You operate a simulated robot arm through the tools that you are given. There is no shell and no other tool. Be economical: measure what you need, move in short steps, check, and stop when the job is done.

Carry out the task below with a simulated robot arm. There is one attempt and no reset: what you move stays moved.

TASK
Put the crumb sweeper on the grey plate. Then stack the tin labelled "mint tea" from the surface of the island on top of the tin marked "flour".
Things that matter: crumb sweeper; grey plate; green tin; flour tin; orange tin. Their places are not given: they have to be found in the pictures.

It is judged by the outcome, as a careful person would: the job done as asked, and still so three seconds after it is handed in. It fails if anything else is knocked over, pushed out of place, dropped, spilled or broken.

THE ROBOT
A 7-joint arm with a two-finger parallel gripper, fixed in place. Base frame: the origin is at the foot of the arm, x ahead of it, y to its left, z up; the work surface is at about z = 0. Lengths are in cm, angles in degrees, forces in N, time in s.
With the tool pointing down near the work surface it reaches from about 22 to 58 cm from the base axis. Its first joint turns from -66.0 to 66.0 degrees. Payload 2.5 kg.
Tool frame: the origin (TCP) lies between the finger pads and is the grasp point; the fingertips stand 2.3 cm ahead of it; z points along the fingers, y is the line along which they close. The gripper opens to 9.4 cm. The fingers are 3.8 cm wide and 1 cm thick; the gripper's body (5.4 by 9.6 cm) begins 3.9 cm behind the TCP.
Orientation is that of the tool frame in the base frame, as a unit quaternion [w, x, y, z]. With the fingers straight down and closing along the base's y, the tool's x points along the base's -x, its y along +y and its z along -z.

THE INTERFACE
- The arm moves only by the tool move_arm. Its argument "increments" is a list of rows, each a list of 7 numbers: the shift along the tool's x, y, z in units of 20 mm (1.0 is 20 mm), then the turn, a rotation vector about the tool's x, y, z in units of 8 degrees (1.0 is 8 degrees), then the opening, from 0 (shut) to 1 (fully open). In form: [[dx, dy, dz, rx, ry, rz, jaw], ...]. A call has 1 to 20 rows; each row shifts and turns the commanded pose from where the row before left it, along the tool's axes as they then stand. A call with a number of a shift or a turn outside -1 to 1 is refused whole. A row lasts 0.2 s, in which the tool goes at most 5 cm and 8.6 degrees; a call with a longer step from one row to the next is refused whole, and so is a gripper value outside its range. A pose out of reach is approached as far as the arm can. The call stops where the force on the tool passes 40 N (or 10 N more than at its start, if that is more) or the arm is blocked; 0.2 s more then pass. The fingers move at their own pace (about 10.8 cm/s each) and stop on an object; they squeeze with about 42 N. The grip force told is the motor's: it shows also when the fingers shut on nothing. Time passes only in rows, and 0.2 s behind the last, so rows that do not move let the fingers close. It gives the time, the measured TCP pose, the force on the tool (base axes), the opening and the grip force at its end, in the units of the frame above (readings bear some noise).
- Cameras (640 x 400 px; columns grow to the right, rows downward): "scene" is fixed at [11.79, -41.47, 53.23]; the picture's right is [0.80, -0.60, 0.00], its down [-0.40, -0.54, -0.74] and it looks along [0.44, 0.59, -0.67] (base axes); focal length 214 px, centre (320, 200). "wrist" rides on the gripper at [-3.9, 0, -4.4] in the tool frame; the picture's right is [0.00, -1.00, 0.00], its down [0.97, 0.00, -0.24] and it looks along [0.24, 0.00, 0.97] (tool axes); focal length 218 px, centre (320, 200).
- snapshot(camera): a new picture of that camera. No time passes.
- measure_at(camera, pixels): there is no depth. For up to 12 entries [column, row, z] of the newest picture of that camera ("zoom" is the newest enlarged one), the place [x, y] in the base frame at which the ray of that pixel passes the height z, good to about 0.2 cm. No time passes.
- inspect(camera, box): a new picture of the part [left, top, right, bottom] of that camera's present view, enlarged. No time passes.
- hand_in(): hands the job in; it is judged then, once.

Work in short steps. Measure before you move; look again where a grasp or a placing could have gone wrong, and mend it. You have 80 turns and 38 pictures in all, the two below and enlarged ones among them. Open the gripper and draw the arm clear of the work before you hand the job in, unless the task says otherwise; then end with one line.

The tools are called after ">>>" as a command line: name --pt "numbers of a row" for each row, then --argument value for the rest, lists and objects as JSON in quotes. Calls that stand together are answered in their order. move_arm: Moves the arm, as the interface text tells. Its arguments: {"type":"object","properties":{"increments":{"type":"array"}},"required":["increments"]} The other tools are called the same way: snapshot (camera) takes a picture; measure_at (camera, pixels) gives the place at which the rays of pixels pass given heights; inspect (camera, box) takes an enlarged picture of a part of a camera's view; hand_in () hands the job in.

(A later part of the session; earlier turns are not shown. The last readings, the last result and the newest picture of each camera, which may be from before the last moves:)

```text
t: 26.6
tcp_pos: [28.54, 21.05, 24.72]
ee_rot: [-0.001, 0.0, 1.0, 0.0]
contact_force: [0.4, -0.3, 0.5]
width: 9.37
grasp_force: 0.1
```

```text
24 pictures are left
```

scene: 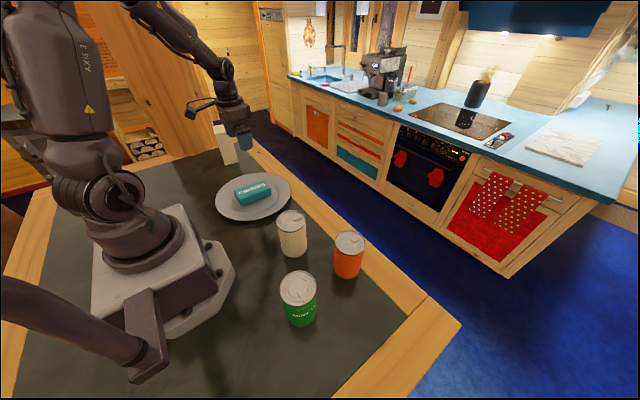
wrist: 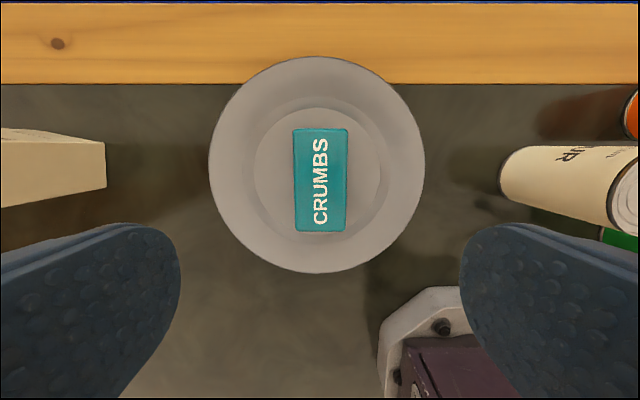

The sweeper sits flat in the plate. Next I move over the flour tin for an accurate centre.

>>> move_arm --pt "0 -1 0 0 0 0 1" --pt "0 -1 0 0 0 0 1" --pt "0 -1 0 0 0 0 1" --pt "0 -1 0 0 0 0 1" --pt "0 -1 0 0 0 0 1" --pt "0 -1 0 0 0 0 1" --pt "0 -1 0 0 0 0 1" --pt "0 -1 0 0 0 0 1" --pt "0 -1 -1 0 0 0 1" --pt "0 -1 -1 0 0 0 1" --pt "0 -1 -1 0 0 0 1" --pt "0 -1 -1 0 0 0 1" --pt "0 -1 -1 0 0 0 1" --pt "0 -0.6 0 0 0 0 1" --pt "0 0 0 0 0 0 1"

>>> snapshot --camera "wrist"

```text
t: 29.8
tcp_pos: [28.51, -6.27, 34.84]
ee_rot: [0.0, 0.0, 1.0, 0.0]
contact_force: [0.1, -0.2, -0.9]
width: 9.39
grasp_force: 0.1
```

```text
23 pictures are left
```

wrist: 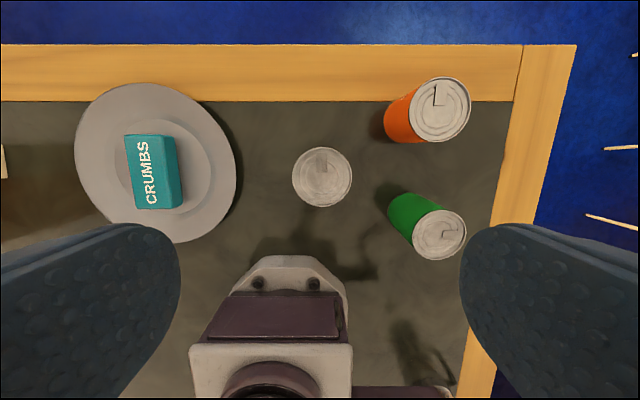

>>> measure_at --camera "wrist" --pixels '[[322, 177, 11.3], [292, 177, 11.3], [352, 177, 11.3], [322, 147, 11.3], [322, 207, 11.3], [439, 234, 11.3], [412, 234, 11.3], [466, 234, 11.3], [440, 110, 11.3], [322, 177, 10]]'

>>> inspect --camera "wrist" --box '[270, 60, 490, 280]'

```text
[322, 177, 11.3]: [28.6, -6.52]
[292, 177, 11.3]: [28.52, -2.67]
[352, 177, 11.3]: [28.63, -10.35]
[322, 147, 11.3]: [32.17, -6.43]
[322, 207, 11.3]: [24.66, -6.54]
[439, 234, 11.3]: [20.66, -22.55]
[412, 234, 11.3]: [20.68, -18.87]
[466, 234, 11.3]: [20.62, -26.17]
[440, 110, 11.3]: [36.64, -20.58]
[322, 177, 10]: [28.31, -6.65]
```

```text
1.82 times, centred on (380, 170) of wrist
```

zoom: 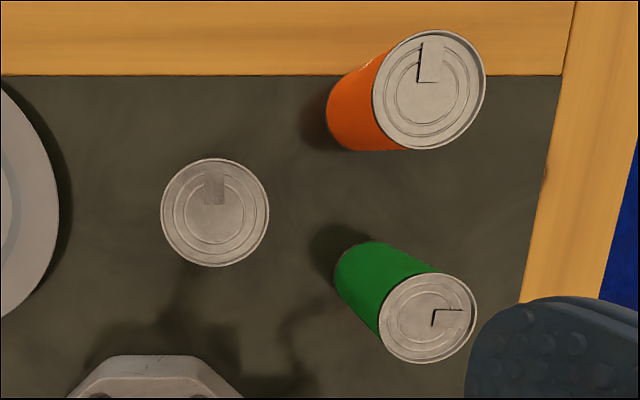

---------------

From the data, pick out every line that includes "origin".

Response below:
A 7-joint arm with a two-finger parallel gripper, fixed in place. Base frame: the origin is at the foot of the arm, x ahead of it, y to its left, z up; the work surface is at about z = 0. Lengths are in cm, angles in degrees, forces in N, time in s.
Tool frame: the origin (TCP) lies between the finger pads and is the grasp point; the fingertips stand 2.3 cm ahead of it; z points along the fingers, y is the line along which they close. The gripper opens to 9.4 cm. The fingers are 3.8 cm wide and 1 cm thick; the gripper's body (5.4 by 9.6 cm) begins 3.9 cm behind the TCP.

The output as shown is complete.